La presenza di diverse forme famigliari è un fenomeno che caratterizza la società italiana già da qualche anno, eppure è solo in tempi recentissimi che sia la letteratura scientifica che i mezzi di comunicazione di massa ne hanno fatto un preciso oggetto di interesse. Le forme famigliari diverse da quella nucleare tradizionale non costituiscono una novità dell’ultima ora, come forse le informazioni diffuse dai mass-media potrebbero far pensare. La novità è che negli ultimi tempi se ne parla in modo diverso: si è infatti lentamente avviato un processo culturale che sta gradualmente mettendo in discussione l’idea che il nucleo composto da coppia eterosessuale e figli biologici costituisca l’unico punto di riferimento di ciò che si debba intendere per famiglia. Anche nel passato, infatti, nuove forme famigliari si sono formate e sviluppate, ma ciò avveniva in un contesto sociale caratterizzato da una cultura che considerava le forme famigliari diverse da quella nucleare come forme incomplete o portatrici di patologia. Essendo ritenute deviazioni dal modello, queste forme famigliari non ricevevano nessuna attenzione dai mezzi di comunicazione di massa. Esse semmai erano studiate appunto come “casi” dalle varie branche della indagine clinica.
In Italia la diffusione delle nuove tipologie famigliari è limitata rispetto al resto d’Europa; si incontra nel nostro paese una maggiore resistenza al riconoscimento sociale di tali configurazioni, non soltanto presso la popolazione ma anche presso operatori del settore come psicologi, psicoterapeuti, assistenti sociali, mediatori famigliari a cui si rivolgono le famiglie in fase di separazione e ristrutturazione.

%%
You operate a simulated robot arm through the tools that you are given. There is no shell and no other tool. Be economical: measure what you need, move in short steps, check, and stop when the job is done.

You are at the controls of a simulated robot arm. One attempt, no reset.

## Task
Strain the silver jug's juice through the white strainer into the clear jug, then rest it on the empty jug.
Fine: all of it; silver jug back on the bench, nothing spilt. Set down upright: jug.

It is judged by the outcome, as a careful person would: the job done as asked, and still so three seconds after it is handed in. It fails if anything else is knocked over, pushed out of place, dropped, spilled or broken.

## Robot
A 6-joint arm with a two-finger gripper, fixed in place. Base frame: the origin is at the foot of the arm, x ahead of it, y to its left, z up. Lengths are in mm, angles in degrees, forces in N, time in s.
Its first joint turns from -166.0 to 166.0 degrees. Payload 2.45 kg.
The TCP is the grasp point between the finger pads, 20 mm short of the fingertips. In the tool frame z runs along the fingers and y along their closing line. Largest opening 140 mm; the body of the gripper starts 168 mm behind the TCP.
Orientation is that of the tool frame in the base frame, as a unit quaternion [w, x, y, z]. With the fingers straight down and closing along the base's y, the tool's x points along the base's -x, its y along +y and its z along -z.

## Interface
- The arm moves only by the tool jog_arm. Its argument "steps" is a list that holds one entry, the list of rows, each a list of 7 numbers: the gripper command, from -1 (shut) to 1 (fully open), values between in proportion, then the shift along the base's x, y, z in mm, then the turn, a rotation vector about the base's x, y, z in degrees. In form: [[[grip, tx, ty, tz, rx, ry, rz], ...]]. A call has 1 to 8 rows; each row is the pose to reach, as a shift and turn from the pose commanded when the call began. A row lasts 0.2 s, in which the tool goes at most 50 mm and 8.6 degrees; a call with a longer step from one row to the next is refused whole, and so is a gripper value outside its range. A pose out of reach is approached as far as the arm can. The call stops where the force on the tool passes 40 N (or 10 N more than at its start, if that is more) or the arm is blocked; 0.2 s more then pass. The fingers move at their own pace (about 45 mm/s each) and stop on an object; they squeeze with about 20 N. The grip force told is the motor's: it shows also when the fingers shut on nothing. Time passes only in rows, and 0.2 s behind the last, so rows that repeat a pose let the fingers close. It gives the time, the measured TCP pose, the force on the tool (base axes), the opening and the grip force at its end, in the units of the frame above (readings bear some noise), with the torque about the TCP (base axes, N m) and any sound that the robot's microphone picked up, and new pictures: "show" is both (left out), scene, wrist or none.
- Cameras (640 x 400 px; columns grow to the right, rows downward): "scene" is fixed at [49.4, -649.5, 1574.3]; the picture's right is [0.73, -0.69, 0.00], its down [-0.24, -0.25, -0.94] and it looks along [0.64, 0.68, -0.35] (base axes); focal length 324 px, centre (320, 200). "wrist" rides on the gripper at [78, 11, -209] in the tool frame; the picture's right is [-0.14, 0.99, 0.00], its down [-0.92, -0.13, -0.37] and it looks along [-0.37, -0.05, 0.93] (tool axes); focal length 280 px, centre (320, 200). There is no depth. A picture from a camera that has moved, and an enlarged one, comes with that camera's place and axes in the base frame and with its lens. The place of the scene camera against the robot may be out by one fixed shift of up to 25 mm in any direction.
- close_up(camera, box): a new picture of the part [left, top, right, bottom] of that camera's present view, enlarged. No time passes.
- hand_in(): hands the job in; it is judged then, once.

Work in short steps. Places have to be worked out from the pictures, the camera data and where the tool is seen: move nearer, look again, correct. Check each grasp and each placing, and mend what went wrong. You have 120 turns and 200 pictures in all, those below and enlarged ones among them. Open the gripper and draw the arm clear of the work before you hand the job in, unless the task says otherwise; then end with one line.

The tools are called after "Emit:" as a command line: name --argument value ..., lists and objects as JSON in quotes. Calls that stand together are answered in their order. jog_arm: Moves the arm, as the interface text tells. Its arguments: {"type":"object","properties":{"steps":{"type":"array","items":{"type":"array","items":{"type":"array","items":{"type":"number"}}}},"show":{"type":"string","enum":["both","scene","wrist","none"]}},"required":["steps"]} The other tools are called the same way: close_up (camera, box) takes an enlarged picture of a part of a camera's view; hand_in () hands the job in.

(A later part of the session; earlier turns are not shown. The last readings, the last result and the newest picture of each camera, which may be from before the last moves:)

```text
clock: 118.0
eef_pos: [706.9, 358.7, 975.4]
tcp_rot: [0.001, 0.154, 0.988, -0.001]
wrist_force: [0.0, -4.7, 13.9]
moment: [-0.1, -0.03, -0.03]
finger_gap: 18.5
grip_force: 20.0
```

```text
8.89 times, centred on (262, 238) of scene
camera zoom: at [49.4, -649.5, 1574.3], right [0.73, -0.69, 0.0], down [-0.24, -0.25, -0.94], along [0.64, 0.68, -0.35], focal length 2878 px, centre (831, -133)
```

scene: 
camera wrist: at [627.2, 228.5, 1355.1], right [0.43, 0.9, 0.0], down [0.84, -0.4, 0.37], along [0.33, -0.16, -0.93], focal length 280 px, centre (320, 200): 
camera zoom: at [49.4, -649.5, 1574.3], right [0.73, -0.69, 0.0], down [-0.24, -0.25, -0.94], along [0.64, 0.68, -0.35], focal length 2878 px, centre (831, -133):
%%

Agli inizi degli anni 2000 fu compiuta un’interessante ricerca a livello nazionale finalizzata ad esplorare le convinzioni di un ampio gruppo di operatori psico-sociali, impegnati in un corso di mediazione famigliare, quindi tendenzialmente più sensibili alle problematiche ad esso relative. Dalla ricerca era emerso che c’erano scarse conoscenze sulle famiglie ricomposte: più della metà dei partecipanti identificava la famiglia come un nucleo riconosciuto giuridicamente attraverso il matrimonio e il legame di sangue era considerato più importante dell’esperienza e della condivisione. Spesso si era anche riscontrata l’idea che la ricomposizione famigliare non si concilia naturalmente con la funzione genitoriale e con l’immagine tradizionale della famiglia. Solo pochi operatori ammisero che riconoscevano la famiglia indipendentemente dal legame biologico.
Dalla ricerca appena citata sono passati circa vent’anni; è pertanto inevitabile che il tempo porti con sé il cambiamento anche delle opinioni e degli atteggiamenti. L’aspetto fondamentale, da non dimenticare, è che indipendentemente dai punti di vista l’obiettivo è conservare il benessere, psicologico individuale e famigliare, qualunque definizione di “famigliare” il soggetto faccia propria. La famiglia è un sistema vivente, è influenzato e influenza; anteporre ad essa il possibile giudizio negativo riguardo alle nuove tipologie famigliari nascenti potrebbe essere deleterio rispetto al più importante obiettivo del benessere, traguardo che queste nuove famiglie cercano quotidianamente di raggiungere.